In the case of Kircher v. Hunter (1929), 101 Cal. App. 548 [281 P. 1047], it was held that there is no privity of contract between an owner and a subcontractor and, therefore, the former could not maintain an action against the latter for damages consisting of the cost of certain reconstruction work occasioned by defective construction in the laying of tile in two bathrooms. See, also, Diggs v. Pacific Gas & Elec. Co. [103 Cal. App. 2d Supp. 926] (1922), 57 Cal. App. 57 [206 P. 765]. We find no other decisions in California involving the question.

If it could successfully be contended that a third party may recover the damages he has suffered by the negligent performance of a contract expressly made for his benefit, a question we do not decide, that proposition would not serve the plaintiff here because he has not alleged facts establishing any such contract.

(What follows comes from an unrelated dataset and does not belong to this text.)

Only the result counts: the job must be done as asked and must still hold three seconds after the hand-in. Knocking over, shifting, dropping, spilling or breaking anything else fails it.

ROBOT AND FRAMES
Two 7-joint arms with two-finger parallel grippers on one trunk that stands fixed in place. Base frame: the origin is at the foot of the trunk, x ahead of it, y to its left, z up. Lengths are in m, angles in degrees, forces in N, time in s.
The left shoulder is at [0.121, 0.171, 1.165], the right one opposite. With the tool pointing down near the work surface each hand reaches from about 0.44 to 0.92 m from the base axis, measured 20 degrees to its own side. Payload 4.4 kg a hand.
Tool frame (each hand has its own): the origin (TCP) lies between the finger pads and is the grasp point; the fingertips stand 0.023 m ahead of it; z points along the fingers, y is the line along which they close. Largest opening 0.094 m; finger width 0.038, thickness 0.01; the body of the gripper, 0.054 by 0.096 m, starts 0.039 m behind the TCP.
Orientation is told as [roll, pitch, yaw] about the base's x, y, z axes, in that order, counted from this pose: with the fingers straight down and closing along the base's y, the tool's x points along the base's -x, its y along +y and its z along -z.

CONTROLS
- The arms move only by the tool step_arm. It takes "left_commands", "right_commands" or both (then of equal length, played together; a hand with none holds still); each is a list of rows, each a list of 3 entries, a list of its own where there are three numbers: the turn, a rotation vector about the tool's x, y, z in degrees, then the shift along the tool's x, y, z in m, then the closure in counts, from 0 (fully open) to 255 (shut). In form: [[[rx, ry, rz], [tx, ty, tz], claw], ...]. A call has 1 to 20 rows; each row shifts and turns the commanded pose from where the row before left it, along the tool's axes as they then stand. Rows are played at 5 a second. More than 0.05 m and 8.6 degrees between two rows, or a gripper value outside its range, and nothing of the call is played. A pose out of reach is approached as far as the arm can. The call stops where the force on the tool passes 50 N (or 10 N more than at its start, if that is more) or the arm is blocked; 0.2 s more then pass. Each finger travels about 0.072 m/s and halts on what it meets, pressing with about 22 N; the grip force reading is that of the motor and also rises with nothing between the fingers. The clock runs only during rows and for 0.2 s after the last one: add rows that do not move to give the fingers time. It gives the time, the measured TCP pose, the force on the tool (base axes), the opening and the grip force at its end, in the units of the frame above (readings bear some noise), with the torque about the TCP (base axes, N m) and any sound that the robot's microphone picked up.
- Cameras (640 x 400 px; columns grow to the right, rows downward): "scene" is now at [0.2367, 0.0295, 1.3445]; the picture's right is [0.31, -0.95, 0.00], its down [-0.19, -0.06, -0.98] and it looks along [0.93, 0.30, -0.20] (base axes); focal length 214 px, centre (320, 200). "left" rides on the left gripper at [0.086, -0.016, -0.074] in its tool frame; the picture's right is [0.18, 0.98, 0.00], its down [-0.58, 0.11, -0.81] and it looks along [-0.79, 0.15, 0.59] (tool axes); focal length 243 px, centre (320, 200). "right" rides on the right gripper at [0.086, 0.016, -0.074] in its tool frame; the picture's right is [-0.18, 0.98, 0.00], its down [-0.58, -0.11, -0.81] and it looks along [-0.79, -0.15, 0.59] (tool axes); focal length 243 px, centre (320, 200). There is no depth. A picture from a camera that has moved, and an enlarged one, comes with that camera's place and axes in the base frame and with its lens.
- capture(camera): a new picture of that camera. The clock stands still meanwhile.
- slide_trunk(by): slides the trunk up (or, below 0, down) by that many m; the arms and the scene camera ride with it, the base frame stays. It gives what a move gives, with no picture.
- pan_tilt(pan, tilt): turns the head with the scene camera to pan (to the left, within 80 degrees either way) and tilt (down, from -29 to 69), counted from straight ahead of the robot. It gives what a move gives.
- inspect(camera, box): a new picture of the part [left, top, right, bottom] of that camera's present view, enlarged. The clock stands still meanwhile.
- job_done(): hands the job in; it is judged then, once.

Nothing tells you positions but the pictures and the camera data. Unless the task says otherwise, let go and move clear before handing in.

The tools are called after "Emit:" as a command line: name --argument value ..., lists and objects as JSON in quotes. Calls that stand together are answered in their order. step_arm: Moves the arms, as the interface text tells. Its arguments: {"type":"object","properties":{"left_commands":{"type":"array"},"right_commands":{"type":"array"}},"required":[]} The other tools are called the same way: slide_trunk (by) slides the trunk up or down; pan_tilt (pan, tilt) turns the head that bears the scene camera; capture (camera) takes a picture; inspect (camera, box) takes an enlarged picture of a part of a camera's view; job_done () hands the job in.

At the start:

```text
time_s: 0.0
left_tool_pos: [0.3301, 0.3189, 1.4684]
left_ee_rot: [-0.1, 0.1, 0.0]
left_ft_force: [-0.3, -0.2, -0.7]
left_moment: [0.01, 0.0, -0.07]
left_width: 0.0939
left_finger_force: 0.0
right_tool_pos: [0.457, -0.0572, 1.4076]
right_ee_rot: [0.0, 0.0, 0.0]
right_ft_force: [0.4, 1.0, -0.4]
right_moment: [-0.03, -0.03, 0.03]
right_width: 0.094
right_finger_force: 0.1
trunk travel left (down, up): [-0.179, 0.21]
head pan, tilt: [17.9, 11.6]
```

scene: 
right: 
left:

An added reason for sustaining the judgment is found in the special demurrer for uncertainty (VII(1)). The complaint failed to reveal any connection between plaintiff's agreement with Reliable to construct a sewer and "the real property at the corner of Ransom street and Washington Boulevard."

We conclude that the action of the trial court in sustaining the general demurrer to the third amended complaint was proper.

The judgment is affirmed.

Shaw, P. J., and Bishop, J., concurred.